Monday, September 30, 2013

For crying out loud, let's make it the Ex-Factor

Didn't X Factor plunge to new depths at the weekend?

In a bid to harden up a somewhat tired format, producers introduced yet another level of degradation.

With the laughing stock acts behind us, and to be honest, they’re what make the show, not the half-decent sound-alike kids who blur into one by week five, we now have new ways of jangling the nerves of the young wannabes.

And how do we do that?

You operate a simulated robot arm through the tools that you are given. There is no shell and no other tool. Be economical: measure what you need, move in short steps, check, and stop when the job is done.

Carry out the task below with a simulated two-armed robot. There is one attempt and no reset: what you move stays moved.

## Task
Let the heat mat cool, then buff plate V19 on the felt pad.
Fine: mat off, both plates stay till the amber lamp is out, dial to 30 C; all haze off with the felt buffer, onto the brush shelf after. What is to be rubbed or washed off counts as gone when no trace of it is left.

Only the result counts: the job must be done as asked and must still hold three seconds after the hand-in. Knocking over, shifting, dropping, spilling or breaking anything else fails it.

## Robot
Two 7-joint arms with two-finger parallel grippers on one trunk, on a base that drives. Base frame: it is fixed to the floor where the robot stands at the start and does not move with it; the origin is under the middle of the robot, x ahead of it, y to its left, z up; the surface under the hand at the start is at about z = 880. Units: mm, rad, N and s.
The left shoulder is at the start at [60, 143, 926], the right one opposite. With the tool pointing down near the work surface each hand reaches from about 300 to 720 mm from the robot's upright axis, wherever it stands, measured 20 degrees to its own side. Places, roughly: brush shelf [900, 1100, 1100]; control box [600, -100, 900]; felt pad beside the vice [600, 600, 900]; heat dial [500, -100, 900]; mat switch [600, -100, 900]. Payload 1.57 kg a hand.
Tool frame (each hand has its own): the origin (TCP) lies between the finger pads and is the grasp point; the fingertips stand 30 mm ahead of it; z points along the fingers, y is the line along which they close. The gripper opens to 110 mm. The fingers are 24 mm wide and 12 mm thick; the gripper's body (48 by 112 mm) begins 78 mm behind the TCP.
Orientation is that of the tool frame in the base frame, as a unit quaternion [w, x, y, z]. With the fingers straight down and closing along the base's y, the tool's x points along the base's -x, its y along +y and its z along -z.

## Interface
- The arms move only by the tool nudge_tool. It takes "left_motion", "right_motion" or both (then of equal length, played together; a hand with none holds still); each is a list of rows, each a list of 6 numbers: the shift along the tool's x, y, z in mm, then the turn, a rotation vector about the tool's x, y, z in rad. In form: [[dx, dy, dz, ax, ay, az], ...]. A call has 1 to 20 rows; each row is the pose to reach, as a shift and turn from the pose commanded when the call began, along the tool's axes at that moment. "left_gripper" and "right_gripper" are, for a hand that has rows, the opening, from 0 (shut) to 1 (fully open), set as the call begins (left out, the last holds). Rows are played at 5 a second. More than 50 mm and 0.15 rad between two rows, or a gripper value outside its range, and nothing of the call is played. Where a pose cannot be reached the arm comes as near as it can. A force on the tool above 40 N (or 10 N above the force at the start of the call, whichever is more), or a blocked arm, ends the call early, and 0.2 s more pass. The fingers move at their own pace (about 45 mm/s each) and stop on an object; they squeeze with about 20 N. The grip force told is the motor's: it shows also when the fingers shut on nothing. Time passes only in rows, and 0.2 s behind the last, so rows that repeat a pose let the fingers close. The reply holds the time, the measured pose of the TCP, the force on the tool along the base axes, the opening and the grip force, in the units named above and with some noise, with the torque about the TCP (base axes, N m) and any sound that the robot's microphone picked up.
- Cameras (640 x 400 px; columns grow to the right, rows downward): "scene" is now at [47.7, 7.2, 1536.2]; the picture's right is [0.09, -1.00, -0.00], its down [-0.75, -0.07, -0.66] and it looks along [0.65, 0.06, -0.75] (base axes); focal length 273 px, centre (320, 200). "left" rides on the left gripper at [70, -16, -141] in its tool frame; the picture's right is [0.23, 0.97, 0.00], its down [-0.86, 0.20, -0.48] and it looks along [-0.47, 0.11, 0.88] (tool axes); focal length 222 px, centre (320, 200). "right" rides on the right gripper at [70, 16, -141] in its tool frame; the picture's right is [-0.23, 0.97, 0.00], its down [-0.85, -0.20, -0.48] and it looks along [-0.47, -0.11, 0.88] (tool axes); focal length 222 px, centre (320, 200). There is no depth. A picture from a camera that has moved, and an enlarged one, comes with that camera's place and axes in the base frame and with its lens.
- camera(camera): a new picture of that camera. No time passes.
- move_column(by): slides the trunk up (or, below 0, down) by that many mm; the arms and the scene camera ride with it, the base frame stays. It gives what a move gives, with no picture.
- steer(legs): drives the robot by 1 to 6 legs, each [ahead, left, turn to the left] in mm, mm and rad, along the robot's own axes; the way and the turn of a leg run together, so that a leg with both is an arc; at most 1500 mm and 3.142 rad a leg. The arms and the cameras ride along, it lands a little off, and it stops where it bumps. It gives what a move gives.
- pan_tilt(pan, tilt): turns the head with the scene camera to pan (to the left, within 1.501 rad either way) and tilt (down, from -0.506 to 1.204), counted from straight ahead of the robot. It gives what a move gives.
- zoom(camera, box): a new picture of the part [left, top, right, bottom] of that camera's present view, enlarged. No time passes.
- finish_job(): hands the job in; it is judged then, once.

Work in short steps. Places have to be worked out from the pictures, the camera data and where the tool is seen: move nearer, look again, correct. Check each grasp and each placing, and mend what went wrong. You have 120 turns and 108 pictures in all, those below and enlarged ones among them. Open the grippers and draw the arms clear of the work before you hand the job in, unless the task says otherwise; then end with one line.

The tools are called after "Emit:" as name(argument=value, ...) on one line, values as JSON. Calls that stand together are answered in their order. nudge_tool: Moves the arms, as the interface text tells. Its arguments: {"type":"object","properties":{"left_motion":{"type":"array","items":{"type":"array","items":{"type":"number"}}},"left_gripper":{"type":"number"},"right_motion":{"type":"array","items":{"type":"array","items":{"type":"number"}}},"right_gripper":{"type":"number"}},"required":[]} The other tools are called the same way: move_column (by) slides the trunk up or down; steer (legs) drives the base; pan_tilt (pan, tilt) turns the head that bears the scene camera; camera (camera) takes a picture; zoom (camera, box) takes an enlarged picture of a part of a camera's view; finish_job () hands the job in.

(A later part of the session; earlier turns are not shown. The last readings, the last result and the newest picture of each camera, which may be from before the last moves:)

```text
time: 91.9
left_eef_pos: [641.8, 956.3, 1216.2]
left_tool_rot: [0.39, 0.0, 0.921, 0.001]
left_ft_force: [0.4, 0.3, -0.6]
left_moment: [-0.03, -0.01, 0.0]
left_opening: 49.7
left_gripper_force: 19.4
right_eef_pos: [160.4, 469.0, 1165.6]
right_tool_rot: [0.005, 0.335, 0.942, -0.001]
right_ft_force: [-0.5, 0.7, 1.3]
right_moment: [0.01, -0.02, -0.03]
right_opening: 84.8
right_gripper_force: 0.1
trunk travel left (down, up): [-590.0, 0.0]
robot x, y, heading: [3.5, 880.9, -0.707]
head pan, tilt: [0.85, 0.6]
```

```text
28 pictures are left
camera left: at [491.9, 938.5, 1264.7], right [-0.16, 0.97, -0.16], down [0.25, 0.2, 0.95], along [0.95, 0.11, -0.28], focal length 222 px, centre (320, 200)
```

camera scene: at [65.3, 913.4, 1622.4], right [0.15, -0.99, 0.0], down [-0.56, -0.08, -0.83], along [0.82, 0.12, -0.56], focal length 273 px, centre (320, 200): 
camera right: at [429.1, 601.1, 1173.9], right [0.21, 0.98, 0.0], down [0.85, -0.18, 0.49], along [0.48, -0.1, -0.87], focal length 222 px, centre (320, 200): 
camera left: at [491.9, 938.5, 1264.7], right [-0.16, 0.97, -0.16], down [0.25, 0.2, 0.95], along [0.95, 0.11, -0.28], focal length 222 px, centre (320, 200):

By knowing they're not good enough but letting them think they are for a moment before jumping out with a “surprise”, you’re going home after all!

And worse, we make them sit on the stage in front of everyone while they watch the other acts do them out of a spot right in front of their teary eyes.

And this after the judges with their “will-we, won’t we” clichés have kept them dangling with lines such as “I’m really not sure about you,” followed by (even worse) “I’m sorry, but I'm afraid (pause, solemn shake of the head) “you're (beaming smile) . . . in my top six!”

Tears of joy on stage, usually the kind that precede severe palpitations and the need for oxygen, are matched by scenes of sheer despair from the chairs as the realisation dawns that the fat boy who’s just shown himself to be much, much better than you may just be taking your place.

One that was told to her face was the hapless young thing who was urged at the audition to drop her pals and go solo, only to have then shun her before the judges finally didnjust that. She staggered off the stage telling host Dermot O'Leary: "I've lost everything."

It’s been compared to the Suzanne Collins novel The Hunger Games in which children are forced to battle each other to the death. I’m not sure that’s entirely fair, it’s more the Crying Game, or a snuffle movie, perhaps.

We’ve built a society that holds celebrity far higher than anything else to which most of these very ordinary shelf-stackers and rubbish sweepers can aspire.

Either way, reality TV will never wise up to reality. How long before we read tabloid stories of breakdown and serious self harm? There are column inches a plenty to come in this. Just not sure they're the ones we want.

Enough. It’s become a turn off. I suggest we do just that.